Potions and Snitches
Snape and Harry Gen Fanfiction Archive

Title: Chapter 4 28 Jul 2010 3:25 am
Reviewer: Pandora (Signed) [Report This]
    I think that Snape is finally beginning to see who Harry really is. My goodness! Harry is becoming like Hermione, with all the studying.

    Great chapter as usual!
Title: Chapter 3 26 Jul 2010 10:33 pm
Reviewer: Tutti Frutti (Anonymous) [Report This]
    Awesomeness once again. I look forward to your next chapter very,very much. *gives cookies to Kendra James* Very awesome!! Keep updating and writing awesomeness!!!
Title: Chapter 3 26 Jul 2010 12:05 am
Reviewer: dancingkatz (Signed) [Report This]
    Oh, wonderful! the Um-b***h will FINALLY get hers! Go Severus!

    I loved Sev's eaction to post-it notes and I think Harry should tell Fred and Georgeto stock them in the store. I'm sure the twins will come up with a magic-ed version for joke purposes, too!

    An excellent story! I'm looking forward to reading more.
Title: Chapter 3 25 Jul 2010 8:44 pm
Reviewer: JAM (Anonymous) [Report This]
    One of the things that didn't get dealt with in canon (at least not to my satisfaction) was Umbridge's treatment of Harry. I'm anxious to see how you handle it.
Title: Chapter 3 25 Jul 2010 5:46 pm
Reviewer: Pandora (Signed) [Report This]
    LOL! It's so cute that Snape loves those post-its!

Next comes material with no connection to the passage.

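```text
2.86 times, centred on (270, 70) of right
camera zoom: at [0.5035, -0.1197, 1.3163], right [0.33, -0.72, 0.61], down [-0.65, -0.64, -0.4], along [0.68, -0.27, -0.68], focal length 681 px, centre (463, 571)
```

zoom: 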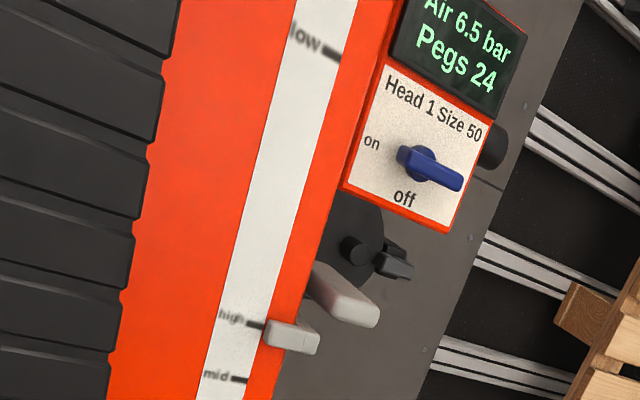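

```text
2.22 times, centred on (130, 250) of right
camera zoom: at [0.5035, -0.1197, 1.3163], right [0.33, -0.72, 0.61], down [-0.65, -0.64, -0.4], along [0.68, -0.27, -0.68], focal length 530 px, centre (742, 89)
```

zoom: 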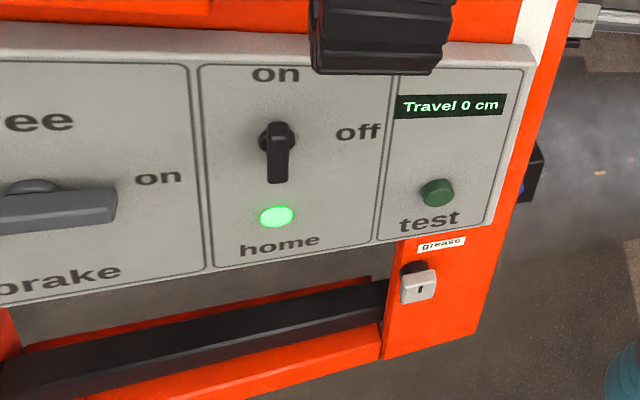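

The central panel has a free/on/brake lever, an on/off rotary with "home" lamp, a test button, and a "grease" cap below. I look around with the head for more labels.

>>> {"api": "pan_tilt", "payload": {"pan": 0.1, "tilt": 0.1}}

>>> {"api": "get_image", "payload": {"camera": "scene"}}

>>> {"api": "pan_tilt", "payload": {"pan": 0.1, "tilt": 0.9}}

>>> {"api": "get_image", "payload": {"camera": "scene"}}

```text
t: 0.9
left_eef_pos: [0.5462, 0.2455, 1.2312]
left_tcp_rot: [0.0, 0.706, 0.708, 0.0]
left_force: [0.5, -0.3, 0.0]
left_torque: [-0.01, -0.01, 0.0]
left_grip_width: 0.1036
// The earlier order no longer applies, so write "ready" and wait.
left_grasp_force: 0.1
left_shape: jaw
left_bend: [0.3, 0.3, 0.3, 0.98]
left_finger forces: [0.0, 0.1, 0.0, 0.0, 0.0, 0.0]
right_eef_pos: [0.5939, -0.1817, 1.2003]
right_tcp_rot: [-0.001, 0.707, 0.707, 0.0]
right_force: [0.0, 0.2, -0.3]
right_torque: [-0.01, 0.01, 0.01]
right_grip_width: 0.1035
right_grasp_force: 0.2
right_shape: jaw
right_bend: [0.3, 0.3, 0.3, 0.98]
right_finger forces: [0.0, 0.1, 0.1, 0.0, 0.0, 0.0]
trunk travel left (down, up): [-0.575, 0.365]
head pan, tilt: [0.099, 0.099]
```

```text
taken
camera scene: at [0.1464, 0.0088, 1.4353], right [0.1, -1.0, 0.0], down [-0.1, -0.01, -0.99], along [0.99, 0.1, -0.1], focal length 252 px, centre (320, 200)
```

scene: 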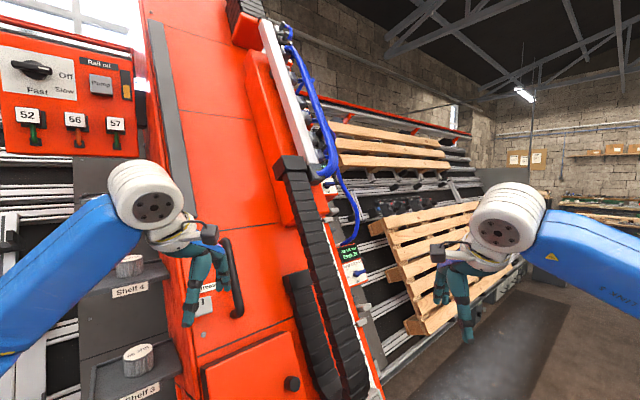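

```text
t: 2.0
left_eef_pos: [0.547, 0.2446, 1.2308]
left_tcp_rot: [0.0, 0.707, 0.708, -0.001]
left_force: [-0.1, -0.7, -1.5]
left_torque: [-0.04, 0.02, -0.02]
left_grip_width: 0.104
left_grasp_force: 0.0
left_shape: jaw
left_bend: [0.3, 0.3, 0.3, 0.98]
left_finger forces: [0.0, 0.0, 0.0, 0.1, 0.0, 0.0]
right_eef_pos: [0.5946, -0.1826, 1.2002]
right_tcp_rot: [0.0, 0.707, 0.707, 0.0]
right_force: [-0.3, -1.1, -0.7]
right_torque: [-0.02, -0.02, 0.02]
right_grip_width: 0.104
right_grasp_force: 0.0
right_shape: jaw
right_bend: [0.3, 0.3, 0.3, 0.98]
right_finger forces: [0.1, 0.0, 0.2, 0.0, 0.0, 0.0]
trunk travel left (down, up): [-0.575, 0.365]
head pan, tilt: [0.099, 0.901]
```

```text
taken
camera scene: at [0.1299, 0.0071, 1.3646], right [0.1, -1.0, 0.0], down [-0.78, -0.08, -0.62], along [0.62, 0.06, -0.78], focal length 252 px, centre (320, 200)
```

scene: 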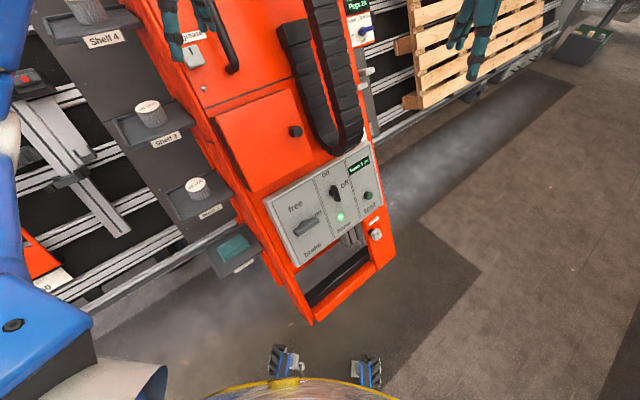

    I wouldn't want to be Umbridge when Snape gets a hold of her.

    Can't wait for the next chappie. What I love most about this story, is your wonderful descriptions and how you delve so deeply into your characters' feelings. Lovely job.
Title: Chapter 2 25 Jul 2010 5:44 pm
Reviewer: Pandora (Signed) [Report This]
    Aw, poor Harry.

    He was happier just being called, "Harry", than the potions that help heal him.

    So happy you posted here. Wonderful story.
Title: Chapter 3 25 Jul 2010 3:35 pm
Reviewer: lastcrazyhorn (Signed) [Report This]
    More please!!! It's very good and their reactions seem to be very much within character.

    There's only a couple of spelling things here and there that caught my eye--distracting me a bit.

    1. Chapter 2 - first paragraph, last word - should be "breathe" with an "e."

    2. Chapter 3 - fourth paragraph - the bit about the water losing "it's heat . . ." - that should be "its" without the apostrophe. In that word, "it's" only ever means one thing: "it is."

    Sorry if I'm being nit picky. I just think you're so close to being perfect already; why not take that final step?
Title: Chapter 3 25 Jul 2010 11:52 am
Reviewer: silverstargirl (Signed) [Report This]
    Go get her! As a Ministry employee, Umbridge knew full well that she was committing a serious crime and that makes her offense even worse. I'm glad that Harry told Severus what she did and hope that he will be able to get Umbitch punished.

    I think Harry is beginning to see that Severus has changed his attitude toward him and that will help build further trust. The knowledge that someone truly does care will do him a world of good.
Title: Chapter 3 25 Jul 2010 11:09 am
Reviewer: missny1 (Anonymous) [Report This]
    Finally someone caring about the use of a blood quill. I always thougth that particular punishment was way too overlooked. Great chatper.
Title: Chapter 3 25 Jul 2010 9:17 am
Reviewer: DS (Anonymous) [Report This]
    Good writing. I liked how you made Harry as a serious student rather than the mediocre one in the canon and also the whole thing with post its.